Chapter 13, Problem 13.17P

(a)

To determine

The corresponding value of the height $z_0$

Answer to Problem 13.17P

The corresponding value of the height is $z_0={\left(\frac{p_{\varphi }{}^2}{m^2{c}^{2}g}\right)}^{\frac{1}{3}}$

Explanation of Solution

Write the Hamiltonian equation for mass on a cone

  $\begin{array}{c}H=T+U\\ =\frac{1}{2m}\left(\frac{p_z{}^2}{c^2+1}+\frac{p_{\varphi }{}^2}{c^2{z}^2}\right)+mgz\end{array}$

Write the Hamiltonian equation with respect to $p_z$ is,

  $\begin{array}{c}\dot{z}=\frac{\partial H}{\partial p_z}\\ =\frac{\partial }{\partial p_z}\left(\frac{1}{2m}\left(\frac{p_z{}^2}{c^2+1}+\frac{p_{\varphi }{}^2}{c^2{z}^2}\right)+mgz\right)\\ =\frac{1}{2m}\left(\frac{p_z{}^2}{c^2+1}+0\right)+0\\ =\frac{p_z{}^2}{m\left(c^2+1\right)}\end{array}$        (I)

The Hamiltonian equation with respect to $p_{\varphi }$ is,

  $\begin{array}{c}\dot{\varphi }=\frac{\partial H}{\partial p_{\varphi }}\\ =\frac{\partial }{\partial p_{\varphi }}\left(\frac{1}{2m}\left(\frac{p_z{}^2}{c^2+1}+\frac{p_{\varphi }{}^2}{c^2{z}^2}\right)+mgz\right)\\ =\frac{1}{2m}\left(0+\frac{2p_{\varphi }{}^2}{c^2{z}^2}\right)+0\\ =\frac{p_{\varphi }{}^2}{m\left(c^2{z}^2\right)}\end{array}$        (II)

The Hamiltonian equation for generalized coordinate $z$ is,

  $\begin{array}{c}{\dot{p}}_z=-\frac{\partial H}{\partial z}\\ =-\frac{\partial }{\partial z}\left(\frac{1}{2m}\left(\frac{p_z{}^2}{c^2+1}+\frac{p_{\varphi }{}^2}{c^2{z}^2}\right)+mgz\right)\\ =\frac{1}{2m}\left(0+\frac{-2p_{\varphi }{}^2}{c^2{z}^3}\right)+mg\\ =\frac{p_{\varphi }{}^2}{m\left(c^2{z}^3\right)}-mg\end{array}$        (III)

The Hamiltonian equation for generalized coordinate $\varphi$ is,

  $\begin{array}{c}{\dot{p}}_z=-\frac{\partial H}{\partial \varphi }\\ =-\frac{\partial }{\partial \varphi }\left(\frac{1}{2m}\left(\frac{p_z{}^2}{c^2+1}+\frac{p_{\varphi }{}^2}{c^2{z}^2}\right)+mgz\right)\\ =0\end{array}$        (IV)

Conclusion:

Write the fixed height of mass $m$ is given by

  $z=z_0$        (V)

Hence, the value of $\dot{z}$ is,

    $\dot{z}=z_0$

  $\begin{array}{c}{p}_z=m\dot{z}\\ =m\left(0\right)\\ =0\end{array}$        (VI)

The value of ${\dot{p}}_z$ is also zero.

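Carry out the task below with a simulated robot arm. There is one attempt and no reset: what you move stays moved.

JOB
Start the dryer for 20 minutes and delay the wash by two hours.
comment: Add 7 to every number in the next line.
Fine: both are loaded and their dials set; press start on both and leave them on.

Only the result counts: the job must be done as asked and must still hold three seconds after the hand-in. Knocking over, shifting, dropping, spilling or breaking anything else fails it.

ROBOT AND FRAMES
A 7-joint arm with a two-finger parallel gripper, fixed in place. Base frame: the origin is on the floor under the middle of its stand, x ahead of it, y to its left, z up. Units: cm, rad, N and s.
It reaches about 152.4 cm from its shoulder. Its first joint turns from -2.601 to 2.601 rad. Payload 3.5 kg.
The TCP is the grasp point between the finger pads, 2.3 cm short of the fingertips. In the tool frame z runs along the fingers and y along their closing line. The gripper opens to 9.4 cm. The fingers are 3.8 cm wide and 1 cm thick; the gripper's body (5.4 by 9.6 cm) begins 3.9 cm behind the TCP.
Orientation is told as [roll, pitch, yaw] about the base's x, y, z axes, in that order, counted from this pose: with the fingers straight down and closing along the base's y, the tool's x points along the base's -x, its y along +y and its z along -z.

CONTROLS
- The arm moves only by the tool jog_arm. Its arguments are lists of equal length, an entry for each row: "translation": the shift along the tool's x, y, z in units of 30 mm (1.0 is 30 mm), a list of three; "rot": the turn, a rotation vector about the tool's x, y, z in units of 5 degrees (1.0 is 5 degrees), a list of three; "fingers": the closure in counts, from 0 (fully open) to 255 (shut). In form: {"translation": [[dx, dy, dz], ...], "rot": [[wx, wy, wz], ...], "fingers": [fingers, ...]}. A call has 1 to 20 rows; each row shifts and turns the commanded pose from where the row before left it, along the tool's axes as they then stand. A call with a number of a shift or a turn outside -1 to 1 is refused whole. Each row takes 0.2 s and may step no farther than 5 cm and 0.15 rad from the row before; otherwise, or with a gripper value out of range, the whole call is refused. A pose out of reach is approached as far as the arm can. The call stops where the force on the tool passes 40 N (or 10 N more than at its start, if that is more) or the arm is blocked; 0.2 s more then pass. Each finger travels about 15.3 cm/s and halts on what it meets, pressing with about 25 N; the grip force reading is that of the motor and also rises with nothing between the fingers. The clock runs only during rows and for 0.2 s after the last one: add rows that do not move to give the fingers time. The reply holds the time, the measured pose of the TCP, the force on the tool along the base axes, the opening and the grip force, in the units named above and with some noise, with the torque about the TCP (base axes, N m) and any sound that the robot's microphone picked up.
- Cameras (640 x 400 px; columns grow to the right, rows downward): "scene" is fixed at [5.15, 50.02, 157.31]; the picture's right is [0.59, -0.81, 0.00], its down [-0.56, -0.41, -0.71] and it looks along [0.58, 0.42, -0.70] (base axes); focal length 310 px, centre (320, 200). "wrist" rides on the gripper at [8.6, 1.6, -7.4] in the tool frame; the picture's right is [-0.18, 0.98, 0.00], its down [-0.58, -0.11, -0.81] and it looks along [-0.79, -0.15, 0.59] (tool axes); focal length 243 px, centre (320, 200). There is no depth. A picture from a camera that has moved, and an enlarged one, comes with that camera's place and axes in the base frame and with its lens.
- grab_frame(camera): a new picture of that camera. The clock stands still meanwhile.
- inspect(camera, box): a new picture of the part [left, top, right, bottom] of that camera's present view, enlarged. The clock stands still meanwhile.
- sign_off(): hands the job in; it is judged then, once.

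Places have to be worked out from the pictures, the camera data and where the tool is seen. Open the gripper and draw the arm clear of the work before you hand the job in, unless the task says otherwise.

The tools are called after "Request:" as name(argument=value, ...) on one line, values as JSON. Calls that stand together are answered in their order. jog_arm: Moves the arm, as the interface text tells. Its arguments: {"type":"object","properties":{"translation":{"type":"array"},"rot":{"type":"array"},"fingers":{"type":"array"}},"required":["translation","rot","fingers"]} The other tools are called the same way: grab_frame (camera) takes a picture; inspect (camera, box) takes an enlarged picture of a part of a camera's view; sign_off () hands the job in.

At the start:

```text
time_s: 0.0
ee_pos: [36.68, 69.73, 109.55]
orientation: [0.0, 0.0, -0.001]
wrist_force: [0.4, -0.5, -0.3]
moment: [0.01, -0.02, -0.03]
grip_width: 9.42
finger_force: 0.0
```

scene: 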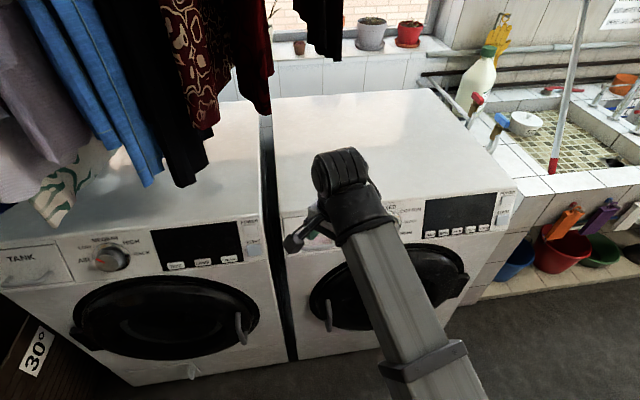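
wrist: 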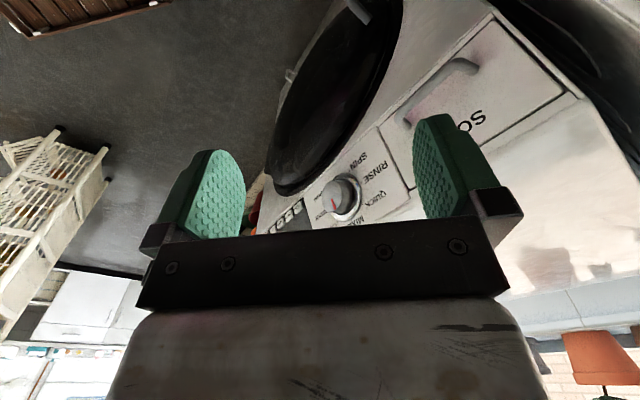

Thus, the equation (III) can be written as,

  $0=\frac{p_{\varphi }{}^2}{m\left(c^2{z}_0{}^3\right)}-mg$        (VII)

Write the expression (VII) in terms of $z_0$

  $\begin{array}{c}{z}_0{}^3=\frac{p_{\varphi }{}^2}{m\left(c^{2}mg\right)}\\ z_0={\left(\frac{p_{\varphi }{}^2}{m\left(c^{2}mg\right)}\right)}^{\frac{1}{3}}\\ z_0={\left(\frac{p_{\varphi }{}^2}{m^2{c}^{2}g}\right)}^{\frac{1}{3}}\end{array}$

(b)

To determine

The $\epsilon$ will oscillate about zero.

Answer to Problem 13.17P

The $\epsilon$ will oscillate about zero when the orbit has, $z=z_0+\epsilon$ with $\epsilon$ small.

Explanation of Solution

Write the Hamiltonian equation with respect to $p_z$ is,

  $\dot{z}=\frac{p_z{}^2}{m\left(c^2+1\right)}$        (I)

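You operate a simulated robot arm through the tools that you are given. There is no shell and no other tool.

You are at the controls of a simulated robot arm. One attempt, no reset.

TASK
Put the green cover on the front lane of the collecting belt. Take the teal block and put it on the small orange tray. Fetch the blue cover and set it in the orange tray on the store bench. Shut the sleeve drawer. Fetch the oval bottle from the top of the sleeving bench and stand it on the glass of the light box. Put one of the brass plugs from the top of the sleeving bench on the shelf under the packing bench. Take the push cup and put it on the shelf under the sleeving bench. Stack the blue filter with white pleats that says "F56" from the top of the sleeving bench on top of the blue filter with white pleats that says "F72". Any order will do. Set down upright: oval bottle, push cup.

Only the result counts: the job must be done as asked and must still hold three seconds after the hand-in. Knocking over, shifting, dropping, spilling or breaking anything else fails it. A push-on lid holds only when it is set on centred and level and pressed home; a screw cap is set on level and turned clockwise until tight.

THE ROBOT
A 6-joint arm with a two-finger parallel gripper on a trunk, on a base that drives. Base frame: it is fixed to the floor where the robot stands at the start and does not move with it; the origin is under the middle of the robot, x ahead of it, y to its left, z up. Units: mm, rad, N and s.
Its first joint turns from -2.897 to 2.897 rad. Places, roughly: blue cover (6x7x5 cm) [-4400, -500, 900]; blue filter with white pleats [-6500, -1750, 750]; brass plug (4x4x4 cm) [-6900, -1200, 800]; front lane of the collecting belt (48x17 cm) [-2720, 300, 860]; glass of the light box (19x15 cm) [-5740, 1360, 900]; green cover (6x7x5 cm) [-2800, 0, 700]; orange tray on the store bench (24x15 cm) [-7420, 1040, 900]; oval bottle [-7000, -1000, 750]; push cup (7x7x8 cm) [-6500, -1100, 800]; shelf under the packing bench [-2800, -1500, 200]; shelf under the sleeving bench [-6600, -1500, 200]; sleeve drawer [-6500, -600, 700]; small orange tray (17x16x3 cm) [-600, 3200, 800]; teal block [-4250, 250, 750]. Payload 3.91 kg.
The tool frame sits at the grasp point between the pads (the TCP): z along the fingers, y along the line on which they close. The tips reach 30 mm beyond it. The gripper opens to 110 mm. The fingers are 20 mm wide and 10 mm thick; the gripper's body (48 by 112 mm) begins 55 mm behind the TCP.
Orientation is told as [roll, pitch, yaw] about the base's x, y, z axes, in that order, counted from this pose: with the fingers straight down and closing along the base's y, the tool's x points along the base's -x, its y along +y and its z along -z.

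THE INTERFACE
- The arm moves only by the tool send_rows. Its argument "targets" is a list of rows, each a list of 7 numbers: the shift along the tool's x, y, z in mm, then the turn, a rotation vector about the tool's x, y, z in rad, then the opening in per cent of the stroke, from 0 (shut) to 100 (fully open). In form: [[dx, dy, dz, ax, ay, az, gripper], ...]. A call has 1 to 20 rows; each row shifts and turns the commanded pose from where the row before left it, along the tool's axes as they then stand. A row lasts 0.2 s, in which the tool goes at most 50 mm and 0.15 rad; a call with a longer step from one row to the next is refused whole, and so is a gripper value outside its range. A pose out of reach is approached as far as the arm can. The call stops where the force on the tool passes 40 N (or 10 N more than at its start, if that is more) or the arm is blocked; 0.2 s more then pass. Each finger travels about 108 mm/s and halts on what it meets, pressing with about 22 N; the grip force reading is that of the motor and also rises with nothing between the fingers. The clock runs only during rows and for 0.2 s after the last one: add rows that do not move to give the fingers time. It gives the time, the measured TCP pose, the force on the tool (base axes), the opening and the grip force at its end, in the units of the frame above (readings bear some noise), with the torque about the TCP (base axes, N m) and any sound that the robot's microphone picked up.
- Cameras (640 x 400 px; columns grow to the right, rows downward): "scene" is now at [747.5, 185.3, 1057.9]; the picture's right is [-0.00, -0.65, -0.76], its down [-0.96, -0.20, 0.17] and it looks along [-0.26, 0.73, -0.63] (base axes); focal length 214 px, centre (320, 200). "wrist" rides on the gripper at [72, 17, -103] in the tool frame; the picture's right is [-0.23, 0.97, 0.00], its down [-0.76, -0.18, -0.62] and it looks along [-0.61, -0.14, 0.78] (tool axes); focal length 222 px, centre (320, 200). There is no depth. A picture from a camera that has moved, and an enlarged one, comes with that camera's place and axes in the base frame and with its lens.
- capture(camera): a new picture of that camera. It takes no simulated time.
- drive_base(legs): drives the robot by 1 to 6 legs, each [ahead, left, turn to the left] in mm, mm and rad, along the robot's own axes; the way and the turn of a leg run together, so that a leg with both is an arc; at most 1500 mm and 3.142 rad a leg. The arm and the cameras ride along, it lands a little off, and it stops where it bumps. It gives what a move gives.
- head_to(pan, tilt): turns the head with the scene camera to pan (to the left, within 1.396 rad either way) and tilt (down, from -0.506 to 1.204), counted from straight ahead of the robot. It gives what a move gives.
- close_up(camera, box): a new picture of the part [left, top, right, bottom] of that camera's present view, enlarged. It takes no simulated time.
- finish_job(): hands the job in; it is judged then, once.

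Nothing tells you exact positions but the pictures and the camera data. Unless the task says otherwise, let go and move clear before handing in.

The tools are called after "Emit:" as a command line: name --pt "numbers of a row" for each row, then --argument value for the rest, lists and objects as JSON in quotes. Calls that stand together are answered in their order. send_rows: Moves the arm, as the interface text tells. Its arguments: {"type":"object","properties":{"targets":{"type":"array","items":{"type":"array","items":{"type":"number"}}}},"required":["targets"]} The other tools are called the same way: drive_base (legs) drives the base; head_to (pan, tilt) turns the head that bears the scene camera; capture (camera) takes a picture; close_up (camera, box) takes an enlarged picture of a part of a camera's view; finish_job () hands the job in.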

Differentiate the equation on both sides,

  $\ddot{z}=\frac{{\dot{p}}_z}{m\left(c^2+1\right)}$        (II)

Substitute $\frac{p_{\varphi }{}^2}{m\left(c^2{z}^3\right)}-mg$ for ${\dot{p}}_z$, and $z_0+\epsilon$ for $z$ in expression (II)

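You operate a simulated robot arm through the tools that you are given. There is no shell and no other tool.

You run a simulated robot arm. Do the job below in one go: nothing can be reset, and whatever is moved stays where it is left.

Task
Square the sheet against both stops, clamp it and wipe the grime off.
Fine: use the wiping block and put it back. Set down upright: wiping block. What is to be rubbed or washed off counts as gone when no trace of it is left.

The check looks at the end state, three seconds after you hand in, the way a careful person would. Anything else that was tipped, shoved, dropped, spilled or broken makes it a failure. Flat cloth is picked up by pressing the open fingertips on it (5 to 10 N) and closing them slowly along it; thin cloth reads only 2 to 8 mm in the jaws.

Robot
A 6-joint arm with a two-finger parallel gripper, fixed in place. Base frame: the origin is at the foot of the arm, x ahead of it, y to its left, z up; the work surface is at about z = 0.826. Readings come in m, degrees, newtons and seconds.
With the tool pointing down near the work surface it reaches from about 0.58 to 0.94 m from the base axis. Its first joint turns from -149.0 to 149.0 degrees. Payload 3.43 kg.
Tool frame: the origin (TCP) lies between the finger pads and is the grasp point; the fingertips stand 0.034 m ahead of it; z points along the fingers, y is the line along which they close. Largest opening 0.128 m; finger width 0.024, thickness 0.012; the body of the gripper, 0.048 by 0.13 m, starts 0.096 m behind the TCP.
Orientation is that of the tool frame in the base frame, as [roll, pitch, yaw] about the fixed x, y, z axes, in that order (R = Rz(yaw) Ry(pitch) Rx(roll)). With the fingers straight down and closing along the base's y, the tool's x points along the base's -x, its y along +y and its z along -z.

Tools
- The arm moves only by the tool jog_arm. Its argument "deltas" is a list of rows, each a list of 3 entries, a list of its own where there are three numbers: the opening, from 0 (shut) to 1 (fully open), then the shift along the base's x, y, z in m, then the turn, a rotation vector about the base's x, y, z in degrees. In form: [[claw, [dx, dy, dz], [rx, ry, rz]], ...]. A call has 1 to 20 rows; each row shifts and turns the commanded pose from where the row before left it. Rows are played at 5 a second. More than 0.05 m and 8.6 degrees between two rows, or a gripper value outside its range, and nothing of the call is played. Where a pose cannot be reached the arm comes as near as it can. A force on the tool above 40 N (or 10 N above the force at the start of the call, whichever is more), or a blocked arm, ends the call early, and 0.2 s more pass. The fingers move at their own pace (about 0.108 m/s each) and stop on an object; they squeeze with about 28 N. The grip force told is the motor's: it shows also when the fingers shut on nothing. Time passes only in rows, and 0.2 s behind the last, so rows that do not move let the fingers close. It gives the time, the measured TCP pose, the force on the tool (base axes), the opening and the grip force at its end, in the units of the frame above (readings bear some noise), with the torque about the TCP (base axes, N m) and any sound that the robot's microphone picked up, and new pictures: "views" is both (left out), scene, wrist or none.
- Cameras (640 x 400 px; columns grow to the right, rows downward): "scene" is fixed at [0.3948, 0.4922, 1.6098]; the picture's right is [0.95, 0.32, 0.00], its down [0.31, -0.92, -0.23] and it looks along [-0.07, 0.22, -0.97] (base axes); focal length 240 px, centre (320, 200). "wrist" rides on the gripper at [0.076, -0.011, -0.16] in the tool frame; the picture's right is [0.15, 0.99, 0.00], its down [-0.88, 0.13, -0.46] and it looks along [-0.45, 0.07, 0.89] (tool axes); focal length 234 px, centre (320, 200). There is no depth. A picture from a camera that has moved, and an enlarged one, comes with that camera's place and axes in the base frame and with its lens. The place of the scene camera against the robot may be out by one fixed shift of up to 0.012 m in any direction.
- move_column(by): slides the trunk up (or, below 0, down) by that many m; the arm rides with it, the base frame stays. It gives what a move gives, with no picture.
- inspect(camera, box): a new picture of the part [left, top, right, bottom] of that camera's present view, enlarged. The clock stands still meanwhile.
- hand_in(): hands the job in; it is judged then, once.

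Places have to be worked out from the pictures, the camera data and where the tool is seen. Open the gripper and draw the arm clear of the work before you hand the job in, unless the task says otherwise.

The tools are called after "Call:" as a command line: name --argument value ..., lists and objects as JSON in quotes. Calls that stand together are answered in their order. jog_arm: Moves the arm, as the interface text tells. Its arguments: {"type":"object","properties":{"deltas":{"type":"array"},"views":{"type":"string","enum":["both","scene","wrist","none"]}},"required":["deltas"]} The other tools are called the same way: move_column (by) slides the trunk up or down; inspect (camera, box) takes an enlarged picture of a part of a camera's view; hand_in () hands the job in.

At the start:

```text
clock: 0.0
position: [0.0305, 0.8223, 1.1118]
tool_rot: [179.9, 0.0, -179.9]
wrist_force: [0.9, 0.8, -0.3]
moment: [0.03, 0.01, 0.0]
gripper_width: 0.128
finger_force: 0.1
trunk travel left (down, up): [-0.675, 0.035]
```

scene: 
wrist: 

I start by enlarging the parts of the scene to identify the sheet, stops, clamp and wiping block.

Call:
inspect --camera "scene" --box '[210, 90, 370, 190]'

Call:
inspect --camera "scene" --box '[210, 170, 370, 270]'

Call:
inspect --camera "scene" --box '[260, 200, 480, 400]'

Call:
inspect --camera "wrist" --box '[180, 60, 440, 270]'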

  $\begin{array}{c}\ddot{z}=\frac{{\dot{p}}_z}{m\left(c^2+1\right)}\left(\frac{p_{\varphi }{}^2}{m{c}^2\left(z^3\right)}-mg\right)\\ \ddot{z}=\frac{{\dot{p}}_z}{m\left(c^2+1\right)}\left(\frac{p_{\varphi }{}^2}{m{c}^2{\left(z_0+\epsilon \right)}^3}-mg\right)\\ \ddot{z}=\frac{{\dot{p}}_z}{m\left(c^2+1\right)}\left(\frac{p_{\varphi }{}^2}{m{c}^2{\left(1+\frac{\epsilon }{z_0}\right)}^3}-mg\right)\\ \ddot{z}=\frac{1}{m\left(c^2+1\right)}\left(\frac{p_{\varphi }{}^2}{m{c}^2{z}_0{}^3}{\left(1+\frac{\epsilon }{z_0}\right)}^{-3}-mg\right)\end{array}$        (II)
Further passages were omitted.